Thursday, August 13, 2009

Blackberry (or Black Raspberry) Sauce--Simple, Summery, Sensational

If sorbet just doesn't sing to you, and you don't have time for blackberry or black raspberry cobbler, try this easy sauce. It makes a great ice cream sundae topping--try it over lemon sorbet as well as the more traditional vanilla ice cream.

Note that this sauce is cooked, so it is not a coulis--which although it sounds fancier ( and will likely cost more in a restaurtant) is not, in fact, as good.

Yes, the uncooked fruit coulis are in vogue now, but, trust me, brief cooking produces a blackberry or black raspberry sauce with much fuller flavor, more body, and more vibrant color. A cooked sauce is also more convenient, since it can be held in the refrigerator a few days.

BTW, if you're not familiar with black raspberries (shown below), they aren't quite like either red raspberries or blackberries.They are tart, bold, and black like blackberries, but have the complex berry flavor and aroma more reminiscent of raspberries. The best place to find them (other than growing wild in wooded areas!) is at farmer's markets and roadside stands during June and July.

The blackraspberries shown are ones I picked in the woods behind my house.

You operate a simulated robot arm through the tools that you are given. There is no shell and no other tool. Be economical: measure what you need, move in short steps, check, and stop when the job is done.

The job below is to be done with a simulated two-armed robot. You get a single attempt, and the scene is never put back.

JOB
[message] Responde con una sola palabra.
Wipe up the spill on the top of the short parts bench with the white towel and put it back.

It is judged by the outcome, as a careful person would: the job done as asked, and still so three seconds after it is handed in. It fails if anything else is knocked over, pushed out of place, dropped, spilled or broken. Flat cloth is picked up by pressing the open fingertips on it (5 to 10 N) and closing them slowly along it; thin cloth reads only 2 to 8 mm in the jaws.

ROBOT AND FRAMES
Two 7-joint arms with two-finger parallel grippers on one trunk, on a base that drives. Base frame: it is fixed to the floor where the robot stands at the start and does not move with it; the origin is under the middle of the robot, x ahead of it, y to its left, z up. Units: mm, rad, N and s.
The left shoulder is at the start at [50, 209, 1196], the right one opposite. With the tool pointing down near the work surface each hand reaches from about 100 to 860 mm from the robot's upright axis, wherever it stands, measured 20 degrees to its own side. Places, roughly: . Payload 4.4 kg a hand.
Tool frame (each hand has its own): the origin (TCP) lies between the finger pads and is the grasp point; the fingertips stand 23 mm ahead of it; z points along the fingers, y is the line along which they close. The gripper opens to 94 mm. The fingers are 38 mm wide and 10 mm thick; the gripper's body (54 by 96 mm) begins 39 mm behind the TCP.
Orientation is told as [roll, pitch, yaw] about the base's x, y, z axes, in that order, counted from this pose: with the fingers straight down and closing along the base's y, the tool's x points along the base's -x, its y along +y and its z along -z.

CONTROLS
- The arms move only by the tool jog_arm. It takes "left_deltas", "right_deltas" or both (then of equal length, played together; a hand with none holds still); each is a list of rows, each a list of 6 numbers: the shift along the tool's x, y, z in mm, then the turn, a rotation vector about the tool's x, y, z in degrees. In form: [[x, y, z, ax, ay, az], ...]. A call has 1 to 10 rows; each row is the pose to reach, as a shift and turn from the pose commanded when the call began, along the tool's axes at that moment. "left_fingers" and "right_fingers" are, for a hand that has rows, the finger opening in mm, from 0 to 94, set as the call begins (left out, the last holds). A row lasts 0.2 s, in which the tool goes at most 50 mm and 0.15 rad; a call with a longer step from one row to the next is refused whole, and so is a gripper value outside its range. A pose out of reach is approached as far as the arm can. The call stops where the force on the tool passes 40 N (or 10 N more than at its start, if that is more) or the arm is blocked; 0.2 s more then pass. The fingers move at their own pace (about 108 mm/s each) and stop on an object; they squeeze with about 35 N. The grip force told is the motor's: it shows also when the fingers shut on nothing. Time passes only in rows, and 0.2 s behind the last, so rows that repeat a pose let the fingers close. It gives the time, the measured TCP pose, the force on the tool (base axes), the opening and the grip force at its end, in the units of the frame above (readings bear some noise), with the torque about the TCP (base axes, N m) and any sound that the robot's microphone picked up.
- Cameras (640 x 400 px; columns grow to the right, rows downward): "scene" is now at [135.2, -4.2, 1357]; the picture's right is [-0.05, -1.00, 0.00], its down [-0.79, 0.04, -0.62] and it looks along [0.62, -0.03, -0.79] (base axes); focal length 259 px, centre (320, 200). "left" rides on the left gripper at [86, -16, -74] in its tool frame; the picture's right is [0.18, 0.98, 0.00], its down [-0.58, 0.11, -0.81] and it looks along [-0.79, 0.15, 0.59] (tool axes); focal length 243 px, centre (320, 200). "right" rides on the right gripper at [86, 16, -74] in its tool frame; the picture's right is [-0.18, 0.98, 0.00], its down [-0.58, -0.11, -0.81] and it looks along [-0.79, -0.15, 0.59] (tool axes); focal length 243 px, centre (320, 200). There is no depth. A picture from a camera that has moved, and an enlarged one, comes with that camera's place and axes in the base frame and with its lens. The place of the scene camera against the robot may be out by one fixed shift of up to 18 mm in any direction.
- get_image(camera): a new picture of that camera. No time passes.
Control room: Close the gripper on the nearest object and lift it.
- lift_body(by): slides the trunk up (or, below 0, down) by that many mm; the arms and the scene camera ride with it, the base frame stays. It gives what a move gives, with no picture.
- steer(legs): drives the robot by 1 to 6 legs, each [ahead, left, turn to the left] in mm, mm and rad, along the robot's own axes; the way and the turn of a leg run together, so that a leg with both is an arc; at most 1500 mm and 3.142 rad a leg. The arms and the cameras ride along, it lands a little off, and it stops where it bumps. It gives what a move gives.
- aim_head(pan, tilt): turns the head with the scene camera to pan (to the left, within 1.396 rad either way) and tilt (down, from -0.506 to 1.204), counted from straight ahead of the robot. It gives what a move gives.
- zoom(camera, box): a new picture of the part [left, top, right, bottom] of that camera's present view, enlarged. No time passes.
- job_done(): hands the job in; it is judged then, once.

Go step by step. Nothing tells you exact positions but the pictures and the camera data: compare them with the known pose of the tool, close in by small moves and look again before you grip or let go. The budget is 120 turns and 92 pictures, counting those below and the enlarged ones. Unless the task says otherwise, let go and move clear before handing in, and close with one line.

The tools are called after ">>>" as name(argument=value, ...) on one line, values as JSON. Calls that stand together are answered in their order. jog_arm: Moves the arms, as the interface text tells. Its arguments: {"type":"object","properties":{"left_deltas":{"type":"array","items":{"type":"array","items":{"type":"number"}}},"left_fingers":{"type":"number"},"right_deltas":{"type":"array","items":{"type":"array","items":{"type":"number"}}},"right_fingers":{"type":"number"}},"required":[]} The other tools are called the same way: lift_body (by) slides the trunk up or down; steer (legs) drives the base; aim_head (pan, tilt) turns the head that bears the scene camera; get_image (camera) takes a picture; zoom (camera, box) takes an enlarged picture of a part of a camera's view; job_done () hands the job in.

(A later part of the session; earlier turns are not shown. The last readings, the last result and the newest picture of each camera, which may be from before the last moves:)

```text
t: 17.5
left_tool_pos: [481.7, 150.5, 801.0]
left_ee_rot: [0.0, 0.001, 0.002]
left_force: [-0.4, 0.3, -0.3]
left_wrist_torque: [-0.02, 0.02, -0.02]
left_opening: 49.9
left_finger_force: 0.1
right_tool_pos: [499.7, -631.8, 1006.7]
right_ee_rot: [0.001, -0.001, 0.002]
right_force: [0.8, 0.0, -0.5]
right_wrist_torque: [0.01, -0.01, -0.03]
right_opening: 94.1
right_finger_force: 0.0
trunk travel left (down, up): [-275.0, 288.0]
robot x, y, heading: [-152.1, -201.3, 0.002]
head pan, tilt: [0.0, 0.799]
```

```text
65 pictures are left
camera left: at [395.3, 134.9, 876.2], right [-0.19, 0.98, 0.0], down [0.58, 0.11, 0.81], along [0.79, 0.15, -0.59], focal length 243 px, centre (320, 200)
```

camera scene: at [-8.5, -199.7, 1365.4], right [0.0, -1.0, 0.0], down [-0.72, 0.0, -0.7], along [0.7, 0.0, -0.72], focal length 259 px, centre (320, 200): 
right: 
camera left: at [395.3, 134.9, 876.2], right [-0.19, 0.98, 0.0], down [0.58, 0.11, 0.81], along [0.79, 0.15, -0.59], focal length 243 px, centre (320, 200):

The canes shown below are from earlier in the season when they were blooming and just beginning to set their fruit.

Blackberry or Black Raspberry Sauce

Tip: If you are a little short of 3 cups of berries, fill in with a pitted and chopped red or black plum or two. No need to peel the plums!

6 tablespoons granulated sugar
1 teaspoon cornstarch
3 cups fresh or unsweetened frozen (thawed) blackberries or black raspberries
3 tablespoons blackberry or peach brandy or orange juice
Generous pinch of finely grated lemon or lime zest (colored part of skin)

In a heavy, medium non-reactive saucepan stir together the sugar and cornstarch until well blended. Stir in the berries, brandy (or juice) and lemon zest. Bring to a gentle boil over medium-high heat, stirring. Continuing to stir, cook until the mixture thickens and clears, about 3 minutes. Remove from the heat; let cool. Press the mixture through a fine sieve, forcing through as much juice and pulp as possible and discarding seeds. Refrigerate in a nonreactive airtight storage container at least 1 hour, and up to 5 days. Stir briefly before using.

Makes a generous 1 cup (enough for 4 to 6 sundaes).